Social and Behavioral Sciences


Due to the large number of athletes participating in sports who sustain injuries there are common negative psychological responses presented such as the loss of athletic identity, low self-esteem, depression, anxiety, and fear1,4,13,15,18. According to the National Athletic Trainers’ Association (NATA) and the National Collegiate Athletic Association (NCAA), nearly one in three adolescents in the United States (31.9 %) will have an anxiety disorder18 and around 10% will have depression18,19. The objective of this paper is to determine if there are psychological assessors and coping strategies to best determine psychological preparedness and evaluate these negative psychological effects of athletic injury for return to sport in athletes. The systematic review included 21 articles about the negative psychological responses associated with athletic injury and ways to identify and cope with them.

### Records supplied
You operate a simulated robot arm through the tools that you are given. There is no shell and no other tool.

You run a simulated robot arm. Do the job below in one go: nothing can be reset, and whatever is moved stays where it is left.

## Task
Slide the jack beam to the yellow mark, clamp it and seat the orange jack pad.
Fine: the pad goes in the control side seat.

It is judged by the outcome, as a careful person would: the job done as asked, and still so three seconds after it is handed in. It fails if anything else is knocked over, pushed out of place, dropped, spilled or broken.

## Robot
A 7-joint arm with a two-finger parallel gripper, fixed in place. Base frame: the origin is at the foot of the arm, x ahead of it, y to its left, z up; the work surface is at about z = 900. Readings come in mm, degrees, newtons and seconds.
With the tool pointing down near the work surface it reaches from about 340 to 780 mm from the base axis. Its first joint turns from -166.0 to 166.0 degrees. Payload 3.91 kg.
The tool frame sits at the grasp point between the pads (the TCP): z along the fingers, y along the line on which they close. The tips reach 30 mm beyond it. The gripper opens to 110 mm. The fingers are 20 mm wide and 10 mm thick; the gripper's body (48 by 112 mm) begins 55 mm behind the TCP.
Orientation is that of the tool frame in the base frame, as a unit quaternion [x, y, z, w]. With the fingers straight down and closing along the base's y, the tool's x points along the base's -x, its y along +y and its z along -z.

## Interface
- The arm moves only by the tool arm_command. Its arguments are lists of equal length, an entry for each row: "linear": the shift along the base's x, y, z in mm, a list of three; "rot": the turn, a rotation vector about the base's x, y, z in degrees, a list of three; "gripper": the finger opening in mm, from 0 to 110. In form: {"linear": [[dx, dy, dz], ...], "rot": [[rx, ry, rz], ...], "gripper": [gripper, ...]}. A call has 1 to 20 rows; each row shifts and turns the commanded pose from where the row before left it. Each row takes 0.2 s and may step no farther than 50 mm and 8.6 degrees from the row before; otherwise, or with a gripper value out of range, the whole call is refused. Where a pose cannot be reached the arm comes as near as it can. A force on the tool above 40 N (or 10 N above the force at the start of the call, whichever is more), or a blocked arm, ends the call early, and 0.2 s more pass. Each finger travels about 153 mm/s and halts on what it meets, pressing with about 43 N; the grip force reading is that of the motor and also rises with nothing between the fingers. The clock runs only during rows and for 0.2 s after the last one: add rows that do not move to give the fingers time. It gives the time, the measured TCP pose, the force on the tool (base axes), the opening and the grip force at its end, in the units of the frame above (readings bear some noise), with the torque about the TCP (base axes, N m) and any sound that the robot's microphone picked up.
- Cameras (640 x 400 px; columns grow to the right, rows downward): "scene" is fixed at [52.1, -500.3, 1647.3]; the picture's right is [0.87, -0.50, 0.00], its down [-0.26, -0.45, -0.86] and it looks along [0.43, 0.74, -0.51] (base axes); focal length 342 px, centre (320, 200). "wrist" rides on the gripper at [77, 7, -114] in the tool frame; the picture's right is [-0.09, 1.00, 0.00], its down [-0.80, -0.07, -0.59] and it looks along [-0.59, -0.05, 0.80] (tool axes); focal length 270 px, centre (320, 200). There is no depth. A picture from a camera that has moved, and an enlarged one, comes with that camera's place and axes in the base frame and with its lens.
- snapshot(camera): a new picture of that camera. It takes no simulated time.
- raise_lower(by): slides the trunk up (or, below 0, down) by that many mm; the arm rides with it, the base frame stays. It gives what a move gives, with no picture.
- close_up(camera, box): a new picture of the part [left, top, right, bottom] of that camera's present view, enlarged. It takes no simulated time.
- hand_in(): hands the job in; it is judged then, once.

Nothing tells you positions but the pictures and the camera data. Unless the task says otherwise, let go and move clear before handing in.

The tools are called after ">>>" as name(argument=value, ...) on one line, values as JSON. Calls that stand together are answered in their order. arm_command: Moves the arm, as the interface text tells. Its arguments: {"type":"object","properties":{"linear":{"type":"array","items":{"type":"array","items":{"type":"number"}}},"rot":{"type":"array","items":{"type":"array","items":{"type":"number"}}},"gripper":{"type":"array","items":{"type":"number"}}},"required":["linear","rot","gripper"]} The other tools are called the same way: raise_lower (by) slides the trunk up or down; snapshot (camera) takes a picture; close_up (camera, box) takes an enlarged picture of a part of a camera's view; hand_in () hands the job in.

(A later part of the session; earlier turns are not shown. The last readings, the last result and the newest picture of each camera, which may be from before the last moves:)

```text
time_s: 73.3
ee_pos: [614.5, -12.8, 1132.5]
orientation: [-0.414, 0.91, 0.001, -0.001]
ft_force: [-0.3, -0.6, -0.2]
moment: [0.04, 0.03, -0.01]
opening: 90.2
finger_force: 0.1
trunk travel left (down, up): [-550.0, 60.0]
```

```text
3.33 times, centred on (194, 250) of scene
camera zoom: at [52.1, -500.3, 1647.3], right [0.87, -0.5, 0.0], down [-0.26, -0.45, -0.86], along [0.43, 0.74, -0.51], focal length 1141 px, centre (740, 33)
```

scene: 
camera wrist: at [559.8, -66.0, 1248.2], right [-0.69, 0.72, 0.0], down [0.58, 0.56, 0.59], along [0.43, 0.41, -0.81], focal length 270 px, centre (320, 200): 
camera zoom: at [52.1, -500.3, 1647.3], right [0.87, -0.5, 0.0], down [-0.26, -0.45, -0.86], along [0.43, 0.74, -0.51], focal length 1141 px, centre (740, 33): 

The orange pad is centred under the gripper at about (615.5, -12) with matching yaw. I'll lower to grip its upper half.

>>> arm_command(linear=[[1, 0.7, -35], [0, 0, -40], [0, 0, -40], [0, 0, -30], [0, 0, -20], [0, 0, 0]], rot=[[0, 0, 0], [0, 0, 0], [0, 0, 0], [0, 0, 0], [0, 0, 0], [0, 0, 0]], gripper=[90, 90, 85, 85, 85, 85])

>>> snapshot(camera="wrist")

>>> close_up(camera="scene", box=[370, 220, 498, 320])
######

The articles were reviewed from a retrospective database search, narrowed down by reading the titles, then abstracts, and lastly the articles. Search criteria included English language publications between 1996 and 2016, with a subject population of adolescents and young adults presenting with an injury from athletics. After review of the literature, the CES-D, BDI, and POMS were validated and utilized the most along with HRQOL and stated to have high reliability and sensitivity3,8,10,14,18,19. In regards to coping, when athletes were satisfied with social support, they reported fewer symptoms of depression (p < 0.0001) or anxiety (p < 0.0001) at return to play compared with athletes who were dissatisfied with the social support20,21. Thus, it is recommended to use a mixed methods approach with multiple assessors, such as the ERAIQ and the POMS scale to accurately obtain patient-rated measures from an injured athlete4,14, as well as various coping strategies specific for the individual athlete, with social support emphasis throughout recovery1,11,13,17,20,21.